In response to the Senate passage of a joint resolution that, together with Wednesday's passage of House of representatives Joint Resolution 41, effectively repeals the bipartisan Cardin-Lugar anti-corruption rule also known as Section 1504, Oxfam America’s Senior Policy Advisor for Extractive Industries, Isabel Munilla made the following statement:
“Shame on the Senators who voted for corruption today. Under the guise of deregulation, Senators gutted a major bipartisan accomplishment that would bring sunshine to the payments oil companies make to despots and dictators. If President Trump is serious about his promise to “Drain the Swamp” and protect American Security, he will veto this dangerous bill immediately.
“It is clear today that many elected officials have no backbone when it comes to standing up to big oil. Doing the oil lobby’s bidding, they are undermining US national security, stripping critical investor protections, and promoting corruption all to protect secret oil payments to governments like Russia, China and other resource-rich countries. Rolling back on this bipartisan law has no benefit. It will only allow corruption to thrive lining the pockets of elites.
“In the five years after Section 1504 passed, more than $1.5 trillion should have been paid by oil companies to governments of some of the poorest countries on earth. This money should have been invested in building schools, roads and hospitals to fight poverty and improve global stability without using any foreign aid. But these payments will remain in the dark because of today’s actions.

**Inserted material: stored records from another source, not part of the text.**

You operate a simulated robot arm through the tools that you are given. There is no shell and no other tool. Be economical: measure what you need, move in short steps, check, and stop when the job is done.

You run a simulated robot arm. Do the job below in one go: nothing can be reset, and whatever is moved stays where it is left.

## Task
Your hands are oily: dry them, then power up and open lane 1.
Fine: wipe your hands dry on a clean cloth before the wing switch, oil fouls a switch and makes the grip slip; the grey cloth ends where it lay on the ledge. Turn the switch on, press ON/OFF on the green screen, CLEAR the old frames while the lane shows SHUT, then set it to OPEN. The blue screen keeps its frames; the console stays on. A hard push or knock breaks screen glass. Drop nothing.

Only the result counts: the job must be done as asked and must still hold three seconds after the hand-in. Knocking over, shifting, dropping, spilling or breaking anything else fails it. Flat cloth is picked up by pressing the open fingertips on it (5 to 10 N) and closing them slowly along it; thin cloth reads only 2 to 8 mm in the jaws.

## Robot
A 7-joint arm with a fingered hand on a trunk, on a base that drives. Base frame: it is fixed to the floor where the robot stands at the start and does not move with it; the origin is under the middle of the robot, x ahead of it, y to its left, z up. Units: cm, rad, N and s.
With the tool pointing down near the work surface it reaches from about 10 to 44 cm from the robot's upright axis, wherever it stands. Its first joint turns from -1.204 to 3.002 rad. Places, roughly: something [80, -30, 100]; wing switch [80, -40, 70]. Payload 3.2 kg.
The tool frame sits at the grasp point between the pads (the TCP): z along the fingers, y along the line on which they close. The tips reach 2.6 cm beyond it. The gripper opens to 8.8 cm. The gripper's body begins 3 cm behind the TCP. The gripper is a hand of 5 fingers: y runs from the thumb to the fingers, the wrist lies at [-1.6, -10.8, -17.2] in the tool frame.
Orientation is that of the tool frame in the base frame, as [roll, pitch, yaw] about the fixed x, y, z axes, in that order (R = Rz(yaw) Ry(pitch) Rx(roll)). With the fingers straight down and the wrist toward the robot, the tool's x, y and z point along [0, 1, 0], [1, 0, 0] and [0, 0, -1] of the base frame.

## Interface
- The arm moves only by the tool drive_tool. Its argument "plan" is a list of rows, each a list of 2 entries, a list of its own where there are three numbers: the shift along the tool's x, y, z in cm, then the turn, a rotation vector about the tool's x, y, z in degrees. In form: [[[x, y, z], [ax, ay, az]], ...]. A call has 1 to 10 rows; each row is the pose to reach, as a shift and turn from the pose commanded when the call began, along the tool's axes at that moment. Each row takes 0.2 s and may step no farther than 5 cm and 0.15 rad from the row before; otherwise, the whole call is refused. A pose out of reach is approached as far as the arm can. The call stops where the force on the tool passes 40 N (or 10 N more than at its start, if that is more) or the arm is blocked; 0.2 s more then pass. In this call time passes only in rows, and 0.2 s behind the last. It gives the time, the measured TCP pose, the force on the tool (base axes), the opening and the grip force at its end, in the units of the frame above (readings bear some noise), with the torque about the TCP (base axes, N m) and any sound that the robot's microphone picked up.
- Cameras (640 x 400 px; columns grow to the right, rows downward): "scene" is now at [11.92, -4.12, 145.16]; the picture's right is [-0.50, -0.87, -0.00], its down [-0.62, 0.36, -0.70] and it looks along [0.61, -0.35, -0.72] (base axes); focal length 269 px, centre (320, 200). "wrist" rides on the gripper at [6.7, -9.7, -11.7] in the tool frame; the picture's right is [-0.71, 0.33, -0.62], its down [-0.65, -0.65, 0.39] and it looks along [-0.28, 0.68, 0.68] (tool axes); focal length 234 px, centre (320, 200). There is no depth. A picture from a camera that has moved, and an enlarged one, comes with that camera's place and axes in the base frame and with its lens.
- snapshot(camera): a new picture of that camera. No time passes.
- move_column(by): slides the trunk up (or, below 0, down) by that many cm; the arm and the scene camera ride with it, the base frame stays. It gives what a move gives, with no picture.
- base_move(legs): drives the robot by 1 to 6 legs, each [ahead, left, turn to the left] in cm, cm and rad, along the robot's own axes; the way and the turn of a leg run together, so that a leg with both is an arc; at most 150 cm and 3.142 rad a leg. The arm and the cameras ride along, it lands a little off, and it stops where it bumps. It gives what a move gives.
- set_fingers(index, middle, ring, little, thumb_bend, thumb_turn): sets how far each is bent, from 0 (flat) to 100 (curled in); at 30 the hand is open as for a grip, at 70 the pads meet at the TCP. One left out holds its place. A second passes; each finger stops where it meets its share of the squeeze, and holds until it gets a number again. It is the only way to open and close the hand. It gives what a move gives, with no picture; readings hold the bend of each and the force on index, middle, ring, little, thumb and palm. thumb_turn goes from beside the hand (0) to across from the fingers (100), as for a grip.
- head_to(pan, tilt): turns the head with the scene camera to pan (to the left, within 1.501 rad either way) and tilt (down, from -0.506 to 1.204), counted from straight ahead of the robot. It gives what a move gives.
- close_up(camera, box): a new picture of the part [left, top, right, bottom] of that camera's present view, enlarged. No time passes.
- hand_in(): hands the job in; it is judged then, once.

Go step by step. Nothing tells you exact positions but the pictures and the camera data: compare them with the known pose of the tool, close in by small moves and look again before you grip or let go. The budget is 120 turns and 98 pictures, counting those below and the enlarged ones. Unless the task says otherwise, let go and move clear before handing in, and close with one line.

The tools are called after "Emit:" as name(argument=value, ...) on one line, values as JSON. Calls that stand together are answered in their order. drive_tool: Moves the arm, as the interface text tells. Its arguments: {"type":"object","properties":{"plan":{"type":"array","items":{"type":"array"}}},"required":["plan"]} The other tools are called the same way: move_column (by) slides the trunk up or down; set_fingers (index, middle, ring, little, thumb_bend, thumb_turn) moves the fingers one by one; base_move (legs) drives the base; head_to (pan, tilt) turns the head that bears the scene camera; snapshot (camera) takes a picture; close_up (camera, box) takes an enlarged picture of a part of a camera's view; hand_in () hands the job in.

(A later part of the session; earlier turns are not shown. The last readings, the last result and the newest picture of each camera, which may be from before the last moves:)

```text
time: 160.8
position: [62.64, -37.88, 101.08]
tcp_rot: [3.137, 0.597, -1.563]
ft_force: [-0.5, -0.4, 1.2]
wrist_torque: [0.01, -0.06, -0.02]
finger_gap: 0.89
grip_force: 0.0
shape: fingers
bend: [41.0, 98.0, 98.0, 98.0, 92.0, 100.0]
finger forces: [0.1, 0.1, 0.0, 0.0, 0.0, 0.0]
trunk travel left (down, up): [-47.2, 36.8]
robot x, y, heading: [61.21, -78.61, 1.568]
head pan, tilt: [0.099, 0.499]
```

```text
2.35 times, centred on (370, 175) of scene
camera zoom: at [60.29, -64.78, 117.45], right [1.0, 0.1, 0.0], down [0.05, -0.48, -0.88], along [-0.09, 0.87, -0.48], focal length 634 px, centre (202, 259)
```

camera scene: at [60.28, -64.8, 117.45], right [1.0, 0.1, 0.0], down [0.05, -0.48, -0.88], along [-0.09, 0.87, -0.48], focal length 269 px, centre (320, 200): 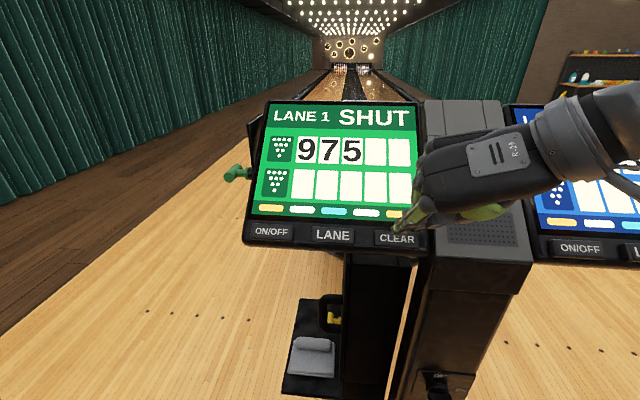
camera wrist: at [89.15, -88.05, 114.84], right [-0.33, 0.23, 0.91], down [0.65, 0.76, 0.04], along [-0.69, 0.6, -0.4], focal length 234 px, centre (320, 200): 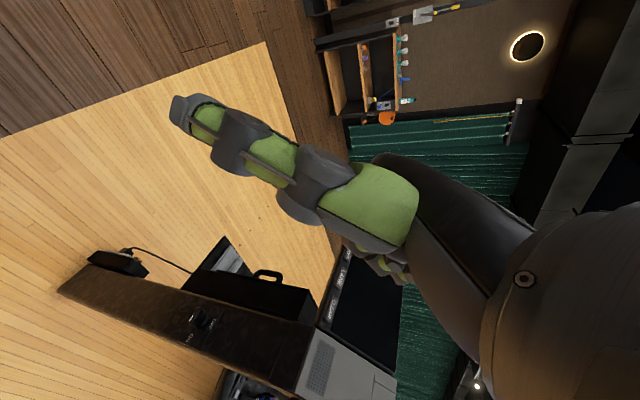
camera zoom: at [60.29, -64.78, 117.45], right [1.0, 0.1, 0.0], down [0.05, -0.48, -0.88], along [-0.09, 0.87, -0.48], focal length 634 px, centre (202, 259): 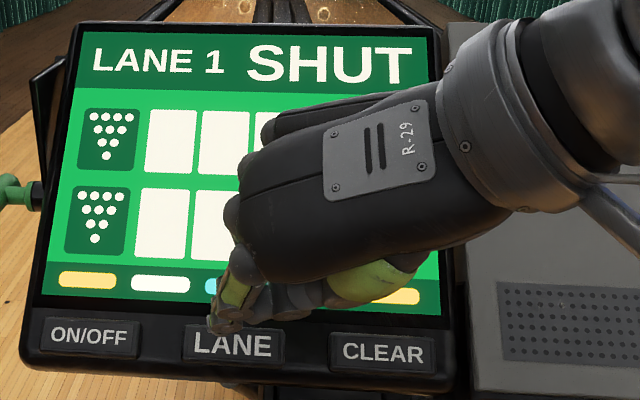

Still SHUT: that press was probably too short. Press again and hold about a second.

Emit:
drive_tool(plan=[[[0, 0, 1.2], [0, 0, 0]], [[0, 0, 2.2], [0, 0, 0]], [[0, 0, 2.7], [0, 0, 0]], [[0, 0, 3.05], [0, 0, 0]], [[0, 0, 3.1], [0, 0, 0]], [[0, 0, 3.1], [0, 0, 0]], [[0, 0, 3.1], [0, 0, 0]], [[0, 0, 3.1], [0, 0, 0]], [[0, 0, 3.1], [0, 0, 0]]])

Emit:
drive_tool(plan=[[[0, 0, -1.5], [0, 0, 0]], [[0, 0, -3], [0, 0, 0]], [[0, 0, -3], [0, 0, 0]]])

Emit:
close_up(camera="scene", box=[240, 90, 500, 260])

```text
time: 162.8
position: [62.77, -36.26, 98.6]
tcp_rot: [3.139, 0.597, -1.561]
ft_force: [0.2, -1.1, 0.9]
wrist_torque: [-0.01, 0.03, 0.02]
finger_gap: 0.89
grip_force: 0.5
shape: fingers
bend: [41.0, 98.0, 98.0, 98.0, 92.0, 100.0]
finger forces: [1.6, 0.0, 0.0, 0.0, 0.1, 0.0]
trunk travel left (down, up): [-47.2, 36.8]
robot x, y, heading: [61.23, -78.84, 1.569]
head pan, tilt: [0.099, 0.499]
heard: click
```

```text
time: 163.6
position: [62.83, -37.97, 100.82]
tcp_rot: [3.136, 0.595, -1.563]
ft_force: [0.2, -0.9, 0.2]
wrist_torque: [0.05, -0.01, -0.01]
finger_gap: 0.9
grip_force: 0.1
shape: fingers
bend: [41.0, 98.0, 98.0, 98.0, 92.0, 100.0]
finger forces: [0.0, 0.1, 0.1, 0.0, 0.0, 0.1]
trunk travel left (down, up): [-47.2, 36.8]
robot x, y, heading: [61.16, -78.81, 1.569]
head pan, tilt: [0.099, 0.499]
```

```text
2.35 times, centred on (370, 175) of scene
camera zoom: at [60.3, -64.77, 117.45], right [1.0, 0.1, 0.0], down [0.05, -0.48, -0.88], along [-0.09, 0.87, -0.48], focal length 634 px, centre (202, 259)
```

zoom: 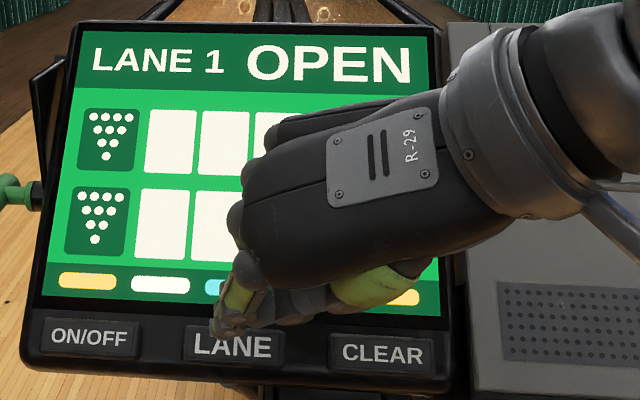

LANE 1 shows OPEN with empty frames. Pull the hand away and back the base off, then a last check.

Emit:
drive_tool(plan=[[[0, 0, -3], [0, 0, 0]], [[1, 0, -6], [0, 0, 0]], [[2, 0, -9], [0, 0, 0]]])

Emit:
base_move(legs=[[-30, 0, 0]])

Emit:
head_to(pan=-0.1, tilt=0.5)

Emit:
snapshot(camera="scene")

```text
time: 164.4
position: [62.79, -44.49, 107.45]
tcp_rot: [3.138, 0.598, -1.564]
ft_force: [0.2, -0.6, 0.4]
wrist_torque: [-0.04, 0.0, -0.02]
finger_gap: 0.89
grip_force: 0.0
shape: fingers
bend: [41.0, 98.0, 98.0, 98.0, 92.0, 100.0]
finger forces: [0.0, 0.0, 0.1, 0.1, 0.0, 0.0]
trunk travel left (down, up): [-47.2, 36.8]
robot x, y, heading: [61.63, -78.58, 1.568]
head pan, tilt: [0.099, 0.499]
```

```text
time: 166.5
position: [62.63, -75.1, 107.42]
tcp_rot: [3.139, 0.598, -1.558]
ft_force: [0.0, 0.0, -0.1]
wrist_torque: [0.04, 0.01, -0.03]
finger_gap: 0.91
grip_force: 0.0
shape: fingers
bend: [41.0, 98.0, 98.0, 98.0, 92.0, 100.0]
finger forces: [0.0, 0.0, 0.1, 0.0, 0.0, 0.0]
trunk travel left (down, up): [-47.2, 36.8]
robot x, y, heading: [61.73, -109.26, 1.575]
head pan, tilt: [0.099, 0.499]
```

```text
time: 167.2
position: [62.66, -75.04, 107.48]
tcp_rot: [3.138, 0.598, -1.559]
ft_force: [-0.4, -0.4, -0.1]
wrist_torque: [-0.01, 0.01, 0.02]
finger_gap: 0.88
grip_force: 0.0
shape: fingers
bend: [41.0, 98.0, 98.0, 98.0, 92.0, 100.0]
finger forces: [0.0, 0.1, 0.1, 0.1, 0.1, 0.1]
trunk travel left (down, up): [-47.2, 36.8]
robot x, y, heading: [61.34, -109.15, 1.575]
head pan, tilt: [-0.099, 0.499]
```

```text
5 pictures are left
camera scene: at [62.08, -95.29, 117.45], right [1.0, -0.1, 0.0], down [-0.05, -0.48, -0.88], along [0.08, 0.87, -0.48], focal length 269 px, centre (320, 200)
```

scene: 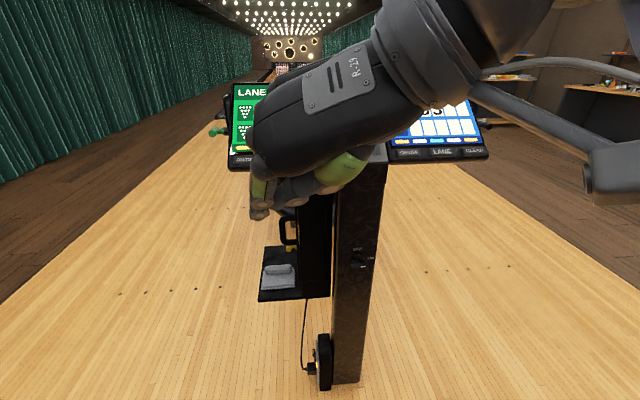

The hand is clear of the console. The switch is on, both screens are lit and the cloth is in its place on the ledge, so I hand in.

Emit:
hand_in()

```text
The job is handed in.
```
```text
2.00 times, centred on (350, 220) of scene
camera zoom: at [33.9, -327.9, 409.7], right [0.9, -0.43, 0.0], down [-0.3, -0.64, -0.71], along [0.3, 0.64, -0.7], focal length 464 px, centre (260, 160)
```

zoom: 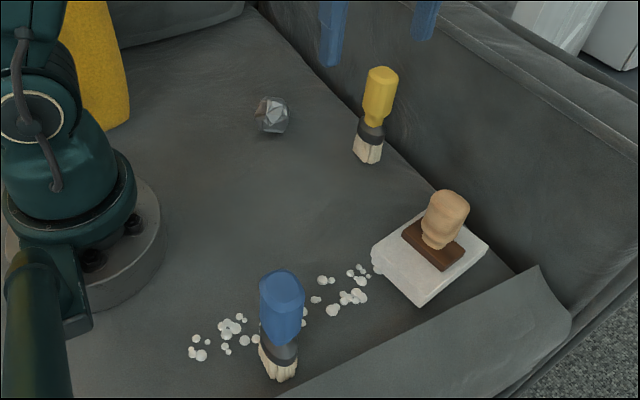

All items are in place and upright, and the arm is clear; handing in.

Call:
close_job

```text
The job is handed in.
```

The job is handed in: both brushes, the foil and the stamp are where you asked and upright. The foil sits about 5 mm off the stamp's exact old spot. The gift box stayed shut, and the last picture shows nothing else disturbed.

“Along with transparency activists around the world, Oxfam will not stop pushing for such transparency - not in the rulemaking, not in the media, and not in the courts. We are exploring legal action and will continue to fight against radical secrecy that harms investors and the poorest people in the world. Exxon and the American Petroleum Institute may have successfully misled members of Congress for now, but we will not rest until the law is implemented according to its intent.”